# [PROVIDED TEXT]
start

The rules:
I'll start a sentence with a word (one word only) and the next poster will finish the sentence. Then, on a new line, that poster will start a new sentence with one word (one word only please). The finished sentence can be as long as it needs to be in order to complete the sentence, however, make sure it's only one sentence. Here we go.
Chivalry...
ALIEN is
here!!!!
Here is another sentence that will clearly make no sense, not to mention that it will be uninformative and lacking in any content whatsoever and have no possible reason to exist except to take up
space.
Space, the final frontier, where no man has gone
before
Before Federated Planets Association can contact mankind, mankind must find a way to exceed speed of
light.
Light up a joint in the mall and you're likely to get your ass arrested anfd slung in
jail.

end

# [INFORMATION SHOWN]

start

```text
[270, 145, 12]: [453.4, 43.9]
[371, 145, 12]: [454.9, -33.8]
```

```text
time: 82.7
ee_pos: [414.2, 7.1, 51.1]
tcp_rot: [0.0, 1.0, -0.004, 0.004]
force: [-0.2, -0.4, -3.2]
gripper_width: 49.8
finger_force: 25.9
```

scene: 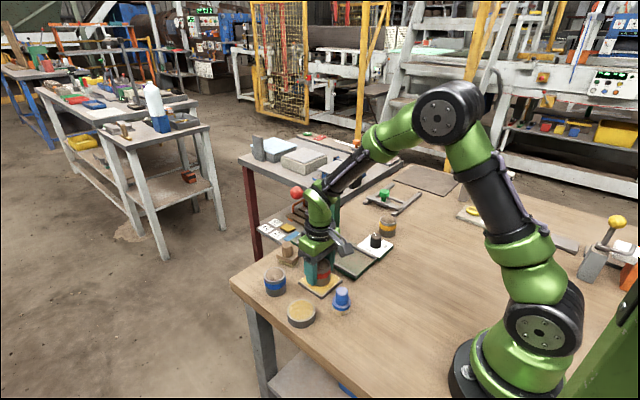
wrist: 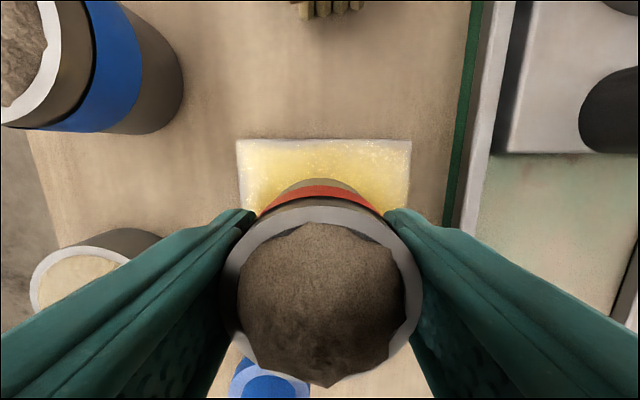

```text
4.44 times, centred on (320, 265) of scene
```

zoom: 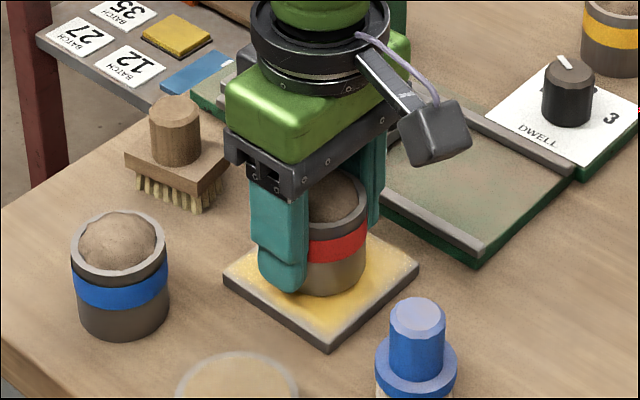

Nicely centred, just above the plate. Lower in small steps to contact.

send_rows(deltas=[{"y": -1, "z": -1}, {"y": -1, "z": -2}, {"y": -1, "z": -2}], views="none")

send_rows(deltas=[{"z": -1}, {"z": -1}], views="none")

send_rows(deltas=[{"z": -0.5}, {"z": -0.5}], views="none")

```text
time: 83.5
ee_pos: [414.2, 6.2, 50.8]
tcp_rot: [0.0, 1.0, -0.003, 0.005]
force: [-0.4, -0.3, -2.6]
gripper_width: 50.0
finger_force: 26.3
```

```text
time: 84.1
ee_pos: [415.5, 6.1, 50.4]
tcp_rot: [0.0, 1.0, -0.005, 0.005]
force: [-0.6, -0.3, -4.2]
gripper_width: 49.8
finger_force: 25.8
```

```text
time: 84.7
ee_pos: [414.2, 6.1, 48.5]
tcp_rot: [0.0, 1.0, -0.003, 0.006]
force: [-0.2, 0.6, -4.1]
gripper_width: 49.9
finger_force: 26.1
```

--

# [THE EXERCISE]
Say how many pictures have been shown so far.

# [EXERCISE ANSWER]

end

# [THE EXERCISE]
Produce the text that comes next in the provided text.

# [EXERCISE ANSWER]
Jail, tsc,tsc, it should and will be legal, if only for the
taxes
Taxes on joints, that'll be the day, seeing as how pollies like to light up behind closed
doors.
Doors will be closing on dinosaurs soon enough, that's when pollies our age step in, and decide to make some Big tax
bucks.
Bucks and does in the forest of tranquility decided yesterday that frivolous frolicking while naked would henceforth be prohibited due to one or two rumps being grazed by
horns.
Horns, specifically the vuvuzela, has caused quite the ruckus this soccer
season
Season all my food with a little salt, and sometimes a little black
pepper.
Pepper added liberally while making a sandwich can make you
sneeze
Sneeze to the
truth.
truth be told i am so glad the world cup is over but who
won (?)
Won-Spain did they scored the only
goal
Goal was to score a
goal.
Goal ultimately was to kick a soccer ball between two posts, but I find it exceedingly better entertainment to watch a rugby league ball being kicked between the
sticks.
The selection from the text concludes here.